Investor allocation. The 15% seed allocation may be distributed across multiple investors. Individual investor allocations and any minimum ticket sizes will be confirmed during the fundraise process.
IP assignment. Transfer of all intellectual property from Pina Vida (the predecessor consultancy) to Brunelly is a condition precedent to investment closing. Upon completion, Brunelly will own 100% of both the Brunelly platform and Maitento AI OS intellectual property.
Negotiation. All terms outlined in this document are subject to negotiation with the lead investor and final agreement among all parties.
Tax and jurisdiction. UAE incorporation provides a 9% corporate tax rate, which is significantly lower than most major jurisdictions (e.g., 25% UK, 21% US). The specific freezone or jurisdiction (e.g., DIFC, ADGM, or accelerator freezone) will determine the applicable legal framework and may influence certain structural details of the cap table.

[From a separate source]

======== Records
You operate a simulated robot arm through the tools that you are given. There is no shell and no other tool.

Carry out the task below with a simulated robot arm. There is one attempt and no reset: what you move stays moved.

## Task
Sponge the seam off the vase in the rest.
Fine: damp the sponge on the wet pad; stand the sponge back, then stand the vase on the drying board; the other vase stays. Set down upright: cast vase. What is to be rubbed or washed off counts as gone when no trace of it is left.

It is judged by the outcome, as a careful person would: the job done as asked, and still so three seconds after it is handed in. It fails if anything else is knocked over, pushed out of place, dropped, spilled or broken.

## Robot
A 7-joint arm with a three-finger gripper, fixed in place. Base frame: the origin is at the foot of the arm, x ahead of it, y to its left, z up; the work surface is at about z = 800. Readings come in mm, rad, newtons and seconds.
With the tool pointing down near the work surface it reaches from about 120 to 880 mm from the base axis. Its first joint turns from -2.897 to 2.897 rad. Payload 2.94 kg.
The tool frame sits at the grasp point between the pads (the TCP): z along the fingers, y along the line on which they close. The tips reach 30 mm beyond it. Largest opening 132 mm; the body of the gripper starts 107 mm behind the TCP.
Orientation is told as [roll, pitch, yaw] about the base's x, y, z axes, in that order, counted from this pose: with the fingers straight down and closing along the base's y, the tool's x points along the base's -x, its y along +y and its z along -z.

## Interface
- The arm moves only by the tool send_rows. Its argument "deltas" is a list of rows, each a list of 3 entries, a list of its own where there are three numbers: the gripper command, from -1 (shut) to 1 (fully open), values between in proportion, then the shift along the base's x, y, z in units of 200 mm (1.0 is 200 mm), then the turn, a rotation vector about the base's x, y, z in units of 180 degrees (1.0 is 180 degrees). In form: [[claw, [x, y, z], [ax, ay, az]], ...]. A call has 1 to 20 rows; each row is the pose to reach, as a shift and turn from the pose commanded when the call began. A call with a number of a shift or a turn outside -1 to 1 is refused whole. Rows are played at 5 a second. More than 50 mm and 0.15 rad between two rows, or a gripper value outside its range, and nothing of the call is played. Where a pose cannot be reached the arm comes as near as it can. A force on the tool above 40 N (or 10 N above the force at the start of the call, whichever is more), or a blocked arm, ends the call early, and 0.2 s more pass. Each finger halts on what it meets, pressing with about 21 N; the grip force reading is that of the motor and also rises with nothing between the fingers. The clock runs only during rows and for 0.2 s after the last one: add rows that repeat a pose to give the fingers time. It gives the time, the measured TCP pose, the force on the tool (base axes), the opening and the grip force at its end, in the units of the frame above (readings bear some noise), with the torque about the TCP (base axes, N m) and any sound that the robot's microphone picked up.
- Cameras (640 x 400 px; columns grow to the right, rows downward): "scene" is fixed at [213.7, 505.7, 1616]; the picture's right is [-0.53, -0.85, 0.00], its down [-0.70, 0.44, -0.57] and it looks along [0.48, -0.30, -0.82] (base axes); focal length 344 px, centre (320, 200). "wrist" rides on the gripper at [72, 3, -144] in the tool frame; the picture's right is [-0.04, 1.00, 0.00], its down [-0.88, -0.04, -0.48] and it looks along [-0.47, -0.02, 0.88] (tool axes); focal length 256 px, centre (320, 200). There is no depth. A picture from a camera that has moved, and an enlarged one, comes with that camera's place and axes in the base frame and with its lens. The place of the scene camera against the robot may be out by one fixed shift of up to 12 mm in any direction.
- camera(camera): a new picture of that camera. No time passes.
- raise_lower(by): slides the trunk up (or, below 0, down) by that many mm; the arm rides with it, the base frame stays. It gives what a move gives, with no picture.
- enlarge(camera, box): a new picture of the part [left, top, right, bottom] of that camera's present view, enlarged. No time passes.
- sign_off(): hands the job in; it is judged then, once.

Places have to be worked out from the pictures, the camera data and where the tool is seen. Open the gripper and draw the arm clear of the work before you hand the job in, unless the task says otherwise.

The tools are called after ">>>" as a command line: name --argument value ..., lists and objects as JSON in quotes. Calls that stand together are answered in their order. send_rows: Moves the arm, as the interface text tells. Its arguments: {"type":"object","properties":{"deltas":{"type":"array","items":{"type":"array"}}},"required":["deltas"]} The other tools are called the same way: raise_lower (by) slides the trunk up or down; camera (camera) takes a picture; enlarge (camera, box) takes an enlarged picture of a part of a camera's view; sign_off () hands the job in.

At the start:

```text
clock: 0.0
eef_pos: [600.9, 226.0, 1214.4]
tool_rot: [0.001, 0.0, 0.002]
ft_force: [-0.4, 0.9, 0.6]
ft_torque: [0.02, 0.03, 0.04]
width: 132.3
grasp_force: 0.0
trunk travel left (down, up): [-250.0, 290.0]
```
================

Items subject to legal counsel confirmation. The following items are flagged for confirmation by legal counsel prior to finalisation:
- Anti-dilution mechanism and exact formulation
- Board composition and governance rights
- Acceleration provisions on change of control
- Drag-along and tag-along thresholds
- Specific vesting mechanics under UAE corporate law
Legal & Corporate Document Status
The company is in the process of incorporating as a UAE entity. Key legal documents will be in place before investment close. The IP assignment from Pina Vida to Brunelly is a condition precedent to the investment.
| Document | Status | Notes |
|---|---|---|
| Certificate of Incorporation (UAE) | In progress | Incorporating imminently; may be via accelerator freezone |
| Articles of Association | Pending incorporation | Will be drafted as part of UAE incorporation |
| Shareholder Agreement | To be drafted | Will be prepared before investment close |
| Founder Agreement | To be drafted | Will cover vesting, IP assignment, roles |
| IP Assignment (Pina Vida → Brunelly) | In progress | Temporary rights transfer contract being executed; full ownership transfer as part of Pina Vida wind-down |
| Employment Contracts | Existing (Pina Vida) | Will be transferred/re-issued under Brunelly entity |
| Data Processing Agreement (DPA) | To be drafted | Template for enterprise clients |
| Terms of Service | Existing | Live on platform |
| Privacy Policy | Existing | Live on platform |
| Previous Investment Agreements | N/A | No prior investment - clean cap table |
| Outstanding Debt or Obligations | None | Clean balance sheet confirmed |
This document is provided for informational purposes as part of Brunelly's investor data room. It does not constitute a legal agreement or binding offer of securities. All figures and terms are subject to final legal documentation.